Author: Jason Siegel
PARIS - Imagine you are an advertising executive, and a yogurt company asks you to market their newest flavors. Ask yourself, what would be the easiest, most logical way to market this new dairy delight? If you said, "Why, that's simple. Just show a naked woman eating yogurt," then clearly, you've spent some time in France.
The attitude towards sex in Europe has been described by a gamut of Americans as everything from "appalling" to "awesome, dude." Children walking the streets of Paris will see advertisements featuring nothing but men's torsos and upper thigh area, fully naked women or the Eiffel Tower as a hilarious phallic symbol. None of these, it should be noted, seem to have as negative an effect on children as the split-second view of a female celebrity's pectoral region.
Though there is much ado about women's sexuality, the sex appeal of men (including yours truly) does not go overlooked, as I found out during Paris' annual sales.
I went looking for a variety of clothes, hoping to find something, anything that might be reasonably chic and within my price range. While I was browsing, I happened upon the underwear department and was shocked.
Apparently, the Parisians don't believe in boxers - not incredibly surprising in itself, as many other countries shun them as well. What surprised me was that the only underwear available for adults and senior citizens alike would, in the United States, be appropriate only for Deuce Bigelow et al. (I ended up with a nice button-down shirt, thank you very much).
With no FCC and Puritanical advocacy groups breathing down their necks, French television stations and movie theaters are free to show as much or as little sex as they see fit, even on government-run stations. This, however, does not result in French airwaves being dominated by nudity and constant innuendo. In fact, sex comes up less often here than in the United States or Chile, the two countries I'm most familiar with.
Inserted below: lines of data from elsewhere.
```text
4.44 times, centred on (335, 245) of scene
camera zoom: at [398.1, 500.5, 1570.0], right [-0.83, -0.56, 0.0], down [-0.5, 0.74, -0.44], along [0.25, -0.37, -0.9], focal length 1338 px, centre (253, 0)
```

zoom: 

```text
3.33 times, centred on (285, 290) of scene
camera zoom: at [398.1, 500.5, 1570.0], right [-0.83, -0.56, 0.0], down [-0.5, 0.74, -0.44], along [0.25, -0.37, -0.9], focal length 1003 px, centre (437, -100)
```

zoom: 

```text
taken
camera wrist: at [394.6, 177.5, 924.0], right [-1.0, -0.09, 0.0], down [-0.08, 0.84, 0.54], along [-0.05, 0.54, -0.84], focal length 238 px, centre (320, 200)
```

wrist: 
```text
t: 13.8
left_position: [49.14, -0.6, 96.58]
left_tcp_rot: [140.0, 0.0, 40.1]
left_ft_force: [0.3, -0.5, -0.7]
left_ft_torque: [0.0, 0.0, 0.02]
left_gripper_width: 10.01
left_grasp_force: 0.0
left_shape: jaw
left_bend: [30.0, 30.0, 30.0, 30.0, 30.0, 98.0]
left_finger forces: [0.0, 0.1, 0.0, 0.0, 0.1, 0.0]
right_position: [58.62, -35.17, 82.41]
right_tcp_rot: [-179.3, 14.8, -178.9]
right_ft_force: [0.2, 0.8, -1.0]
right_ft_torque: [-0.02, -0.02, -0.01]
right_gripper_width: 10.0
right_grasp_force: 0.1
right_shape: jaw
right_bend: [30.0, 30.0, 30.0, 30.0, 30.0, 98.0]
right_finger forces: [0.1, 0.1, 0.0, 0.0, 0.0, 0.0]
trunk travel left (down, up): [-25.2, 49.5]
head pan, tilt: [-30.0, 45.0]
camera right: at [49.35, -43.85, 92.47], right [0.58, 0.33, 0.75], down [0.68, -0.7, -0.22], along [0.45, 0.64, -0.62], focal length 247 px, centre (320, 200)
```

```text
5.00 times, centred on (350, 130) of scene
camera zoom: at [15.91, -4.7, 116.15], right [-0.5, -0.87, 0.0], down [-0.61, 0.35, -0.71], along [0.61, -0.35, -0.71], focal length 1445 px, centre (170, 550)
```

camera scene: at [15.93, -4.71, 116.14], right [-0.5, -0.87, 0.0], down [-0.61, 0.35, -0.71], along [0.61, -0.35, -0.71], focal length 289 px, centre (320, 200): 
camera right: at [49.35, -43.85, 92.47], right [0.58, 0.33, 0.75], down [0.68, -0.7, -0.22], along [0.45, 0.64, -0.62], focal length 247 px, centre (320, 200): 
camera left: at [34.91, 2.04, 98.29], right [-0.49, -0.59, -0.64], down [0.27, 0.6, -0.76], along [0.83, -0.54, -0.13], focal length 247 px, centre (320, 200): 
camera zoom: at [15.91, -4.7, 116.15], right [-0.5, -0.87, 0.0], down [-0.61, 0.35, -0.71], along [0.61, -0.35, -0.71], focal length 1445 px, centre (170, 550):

As for the effect this openness toward sexuality has on the rest of the society, it's not that much. For example, the teen sex rate in France is not that much different from the rate in the United States.
On the other hand, the pregnancy rate tends to be much lower, in part because of a willingness to teach kids that condoms do work - contrary to what the most popular abstinence-only education programs teach in the States - and in part because male homosexuality is not linked to a lack of virility, thus teen gays don't feel the need to prove their manliness by hooking up with a girl.
Yet, for all this openness, I'm still left with one question. Who sees a naked woman and thinks, "Man, I want some of that...yogurt"?